### COLLECTED MATERIAL
------------------------------------------------------------------------

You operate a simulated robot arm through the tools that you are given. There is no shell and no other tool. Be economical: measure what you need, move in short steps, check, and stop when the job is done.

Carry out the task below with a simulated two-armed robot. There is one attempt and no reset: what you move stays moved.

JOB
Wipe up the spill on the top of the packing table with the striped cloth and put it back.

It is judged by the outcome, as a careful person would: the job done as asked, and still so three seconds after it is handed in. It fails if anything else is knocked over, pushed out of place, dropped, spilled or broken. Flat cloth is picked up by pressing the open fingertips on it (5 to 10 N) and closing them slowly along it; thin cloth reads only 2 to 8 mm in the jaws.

------------------------------------------------------------------------

### PROBLEM TO SOLVE
Using the material above, reproduce exactly the line that contains "Wipe up the" and all lines after it through the last one, and only those.

### OUTPUT FOR THIS TASK
Wipe up the spill on the top of the packing table with the striped cloth and put it back.

It is judged by the outcome, as a careful person would: the job done as asked, and still so three seconds after it is handed in. It fails if anything else is knocked over, pushed out of place, dropped, spilled or broken. Flat cloth is picked up by pressing the open fingertips on it (5 to 10 N) and closing them slowly along it; thin cloth reads only 2 to 8 mm in the jaws.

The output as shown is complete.